Historias de fantasmas
Se me ha presentado, hace un tiempo, la necesidad de profanar la filosofía, de transgredir los géneros, de degenerar el estilo hacia nuevas políticas de escritura en las cuales nos encontremos entretejidxs en las historias que contamos, en la filosofía que nos nombra, en el conocimiento que producimos. No se me ha antojado, más bien ha nacido como una necesidad fisiológica, como cuando se siente hambre. La modernidad, la separación entre sujeto y objeto, nos puso en ese lugar de observadores desprejuiciados e impolutos, testigos modestos –como lo explica Donna Haraway–, despojados de nuestra experiencia –como lo ha escrito Walter Benjamin, cuando decía que volvíamos mudos del campo de batalla–.
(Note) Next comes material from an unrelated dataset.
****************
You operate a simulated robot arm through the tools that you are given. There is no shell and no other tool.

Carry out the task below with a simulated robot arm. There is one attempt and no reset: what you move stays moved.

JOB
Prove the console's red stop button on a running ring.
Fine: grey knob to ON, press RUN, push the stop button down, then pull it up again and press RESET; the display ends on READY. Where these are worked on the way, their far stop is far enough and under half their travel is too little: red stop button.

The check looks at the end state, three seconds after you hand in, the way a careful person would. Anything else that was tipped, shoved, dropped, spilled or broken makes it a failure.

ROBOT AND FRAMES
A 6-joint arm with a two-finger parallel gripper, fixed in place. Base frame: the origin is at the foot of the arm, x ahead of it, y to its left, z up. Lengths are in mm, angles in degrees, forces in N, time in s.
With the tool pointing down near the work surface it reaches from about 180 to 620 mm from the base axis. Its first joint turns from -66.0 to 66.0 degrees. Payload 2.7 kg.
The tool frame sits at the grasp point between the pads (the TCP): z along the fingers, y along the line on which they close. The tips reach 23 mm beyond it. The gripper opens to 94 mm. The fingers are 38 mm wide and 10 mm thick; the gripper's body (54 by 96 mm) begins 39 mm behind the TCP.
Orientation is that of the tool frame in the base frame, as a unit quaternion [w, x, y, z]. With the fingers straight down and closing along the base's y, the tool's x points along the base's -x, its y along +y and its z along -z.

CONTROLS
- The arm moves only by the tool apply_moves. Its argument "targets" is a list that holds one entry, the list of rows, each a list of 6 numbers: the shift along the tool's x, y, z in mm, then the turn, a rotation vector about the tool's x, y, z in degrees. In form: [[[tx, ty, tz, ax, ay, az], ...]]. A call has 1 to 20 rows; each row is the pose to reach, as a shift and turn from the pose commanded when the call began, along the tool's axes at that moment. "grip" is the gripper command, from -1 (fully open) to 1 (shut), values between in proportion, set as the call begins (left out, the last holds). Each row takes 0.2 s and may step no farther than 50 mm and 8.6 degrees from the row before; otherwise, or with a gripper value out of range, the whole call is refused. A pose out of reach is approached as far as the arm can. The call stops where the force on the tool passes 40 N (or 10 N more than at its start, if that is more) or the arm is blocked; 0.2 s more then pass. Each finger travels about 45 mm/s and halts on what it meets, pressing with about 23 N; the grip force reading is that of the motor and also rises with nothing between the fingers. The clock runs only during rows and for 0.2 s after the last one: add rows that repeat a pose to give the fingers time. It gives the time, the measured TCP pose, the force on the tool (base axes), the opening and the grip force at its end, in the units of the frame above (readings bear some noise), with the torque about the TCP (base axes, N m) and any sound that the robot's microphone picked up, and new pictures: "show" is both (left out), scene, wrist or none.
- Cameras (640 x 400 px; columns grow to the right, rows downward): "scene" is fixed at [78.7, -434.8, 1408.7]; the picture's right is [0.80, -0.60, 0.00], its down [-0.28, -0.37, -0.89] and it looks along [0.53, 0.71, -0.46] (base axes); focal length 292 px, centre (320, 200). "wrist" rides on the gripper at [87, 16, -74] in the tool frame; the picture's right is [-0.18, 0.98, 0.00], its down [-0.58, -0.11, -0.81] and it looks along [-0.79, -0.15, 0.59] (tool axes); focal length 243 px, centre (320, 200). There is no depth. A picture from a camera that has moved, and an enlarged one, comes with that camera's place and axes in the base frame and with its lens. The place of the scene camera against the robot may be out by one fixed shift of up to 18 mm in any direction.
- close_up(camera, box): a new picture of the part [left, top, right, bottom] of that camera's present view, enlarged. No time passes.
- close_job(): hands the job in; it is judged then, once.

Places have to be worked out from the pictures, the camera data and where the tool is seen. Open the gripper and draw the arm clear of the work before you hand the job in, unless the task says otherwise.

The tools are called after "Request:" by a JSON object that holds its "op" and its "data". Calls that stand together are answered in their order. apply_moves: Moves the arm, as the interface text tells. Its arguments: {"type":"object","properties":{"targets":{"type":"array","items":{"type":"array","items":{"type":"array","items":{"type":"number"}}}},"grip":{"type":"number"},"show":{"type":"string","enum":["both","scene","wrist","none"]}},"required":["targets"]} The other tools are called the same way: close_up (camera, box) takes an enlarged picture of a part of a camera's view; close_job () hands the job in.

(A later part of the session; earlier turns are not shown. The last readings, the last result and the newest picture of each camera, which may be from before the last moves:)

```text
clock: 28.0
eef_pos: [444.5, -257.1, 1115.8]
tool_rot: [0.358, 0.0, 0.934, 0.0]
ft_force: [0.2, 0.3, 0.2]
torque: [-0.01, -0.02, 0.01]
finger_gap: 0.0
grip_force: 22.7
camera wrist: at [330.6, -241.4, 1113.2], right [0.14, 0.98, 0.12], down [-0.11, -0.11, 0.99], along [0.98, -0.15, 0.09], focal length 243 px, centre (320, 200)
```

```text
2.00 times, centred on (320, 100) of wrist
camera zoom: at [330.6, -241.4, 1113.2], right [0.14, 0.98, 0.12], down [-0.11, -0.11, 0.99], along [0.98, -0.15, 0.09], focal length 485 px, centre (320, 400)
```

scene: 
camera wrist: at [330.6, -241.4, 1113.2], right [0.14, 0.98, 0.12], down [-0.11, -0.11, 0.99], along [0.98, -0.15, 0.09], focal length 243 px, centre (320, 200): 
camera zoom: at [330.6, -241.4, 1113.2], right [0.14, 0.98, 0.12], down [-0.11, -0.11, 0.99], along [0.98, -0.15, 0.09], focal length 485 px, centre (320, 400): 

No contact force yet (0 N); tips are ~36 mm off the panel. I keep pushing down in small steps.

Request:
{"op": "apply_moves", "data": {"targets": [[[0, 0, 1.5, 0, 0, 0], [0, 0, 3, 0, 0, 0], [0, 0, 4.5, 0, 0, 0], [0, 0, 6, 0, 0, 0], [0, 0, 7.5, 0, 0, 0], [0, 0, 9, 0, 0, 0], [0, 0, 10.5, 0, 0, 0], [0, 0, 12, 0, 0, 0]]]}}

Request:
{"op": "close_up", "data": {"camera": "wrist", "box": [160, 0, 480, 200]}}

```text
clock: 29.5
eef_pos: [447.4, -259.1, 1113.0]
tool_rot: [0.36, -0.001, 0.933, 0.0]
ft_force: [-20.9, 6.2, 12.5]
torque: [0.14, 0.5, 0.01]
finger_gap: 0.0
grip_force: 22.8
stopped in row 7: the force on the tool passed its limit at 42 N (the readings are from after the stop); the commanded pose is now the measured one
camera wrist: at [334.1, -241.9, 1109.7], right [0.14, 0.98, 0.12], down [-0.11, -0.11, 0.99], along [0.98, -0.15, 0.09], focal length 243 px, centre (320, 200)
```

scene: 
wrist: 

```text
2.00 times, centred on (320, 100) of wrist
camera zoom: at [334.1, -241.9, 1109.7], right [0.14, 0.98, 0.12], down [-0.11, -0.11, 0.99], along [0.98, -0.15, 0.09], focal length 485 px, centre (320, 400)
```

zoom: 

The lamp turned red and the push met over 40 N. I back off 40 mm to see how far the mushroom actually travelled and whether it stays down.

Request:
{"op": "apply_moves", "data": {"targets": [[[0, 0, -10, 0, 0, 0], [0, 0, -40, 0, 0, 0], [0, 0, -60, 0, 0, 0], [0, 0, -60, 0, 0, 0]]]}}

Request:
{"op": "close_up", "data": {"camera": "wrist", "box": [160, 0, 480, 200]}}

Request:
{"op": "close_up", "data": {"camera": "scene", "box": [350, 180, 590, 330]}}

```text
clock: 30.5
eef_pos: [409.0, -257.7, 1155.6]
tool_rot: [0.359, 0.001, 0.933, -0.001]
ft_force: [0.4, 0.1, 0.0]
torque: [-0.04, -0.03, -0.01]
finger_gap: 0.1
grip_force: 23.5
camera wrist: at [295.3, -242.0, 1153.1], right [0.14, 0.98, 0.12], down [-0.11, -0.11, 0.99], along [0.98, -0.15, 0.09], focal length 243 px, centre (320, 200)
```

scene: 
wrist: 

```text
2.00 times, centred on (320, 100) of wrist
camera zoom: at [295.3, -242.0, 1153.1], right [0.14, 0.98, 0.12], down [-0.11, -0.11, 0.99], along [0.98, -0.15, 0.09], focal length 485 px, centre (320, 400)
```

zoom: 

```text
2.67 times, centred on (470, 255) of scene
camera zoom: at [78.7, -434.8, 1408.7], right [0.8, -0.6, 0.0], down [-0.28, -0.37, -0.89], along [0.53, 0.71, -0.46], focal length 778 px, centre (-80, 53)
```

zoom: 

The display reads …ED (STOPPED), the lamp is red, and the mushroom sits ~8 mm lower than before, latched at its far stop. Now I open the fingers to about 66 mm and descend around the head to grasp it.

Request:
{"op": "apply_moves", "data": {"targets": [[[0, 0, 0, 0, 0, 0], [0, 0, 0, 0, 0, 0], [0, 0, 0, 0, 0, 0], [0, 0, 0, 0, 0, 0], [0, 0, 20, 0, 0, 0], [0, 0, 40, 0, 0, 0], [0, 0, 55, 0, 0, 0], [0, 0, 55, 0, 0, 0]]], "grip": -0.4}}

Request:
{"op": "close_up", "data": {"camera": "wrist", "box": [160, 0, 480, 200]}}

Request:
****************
En esa nueva política de la escritura –aunque quizás no sea del todo nueva, claro, podría nombrar varixs filósofxs que escribían desde sus mismas vivencias–, habría que considerar seriamente la escritura de los sueños, como desciframiento del mundo fuera del ámbito del diván y la conciencia, una especie de democratización en la interpretación de los sueños, una manera de volver disponible la manifestación del espacio onírico para todo el mundo, pero también como manera de comprender la forma en que los sueños intervienen en nuestra vida diurna. De igual forma, atender a los relatos de origen, a las propias genealogías, lo que sabemos –porque nos contaron– de cómo vinimos al mundo, todos esos símbolos alrededor de nuestra configuración subjetiva individual, en términos de la escritura de la propia historia que es –no solo– el relato de nuestras madres y padres (u otrxs), sino la escritura en nuestros cuerpos de determinados sentidos. “Sentidos” no solo como significantes, sino como dirección, como una flecha que nos señala un lugar al que –conscientes o no– nos dirigimos (sentidos e historias que pueden volverse mucho más asombrosos en casos como los de hijxs de desaparecidxs que recuperan su identidad). Agregaría a esta lista una escritura relacional interespecie: si es cierto que una parte de la literatura también la constituye la correspondencia, ese intercambio textual de la palabra entre humanxs, esta microescritura, o este devenir minoritario de la escritura y de una filosofía profana a partir de la experiencia, escritura de nuestros sueños y de nuestras genealogías, no podría obviar el relato de la comunicación interespecie con nuestrxs perrxs y gatxs, con lxs pájaros que nos despiertan por las mañanas, con las hormigas y caracoles con los que convivimos en casa, o con lxs mismxs roedores que, por ejemplo, mi gata se divierte en traer. Por último, una política de escritura que cuente las historias de fantasmas. Quizás no las de las apariciones de los muertos –esa representación de una imagen menos nítida como la de un espíritu ya sin cuerpo–, aunque, es cierto, una sola vez tuve esa experiencia: dos o tres días después de que murió mi nona María, cuando tenía diez años, entré desprevenida corriendo al living y la vi de espaldas, sentada en el sillón que siempre ocupaba.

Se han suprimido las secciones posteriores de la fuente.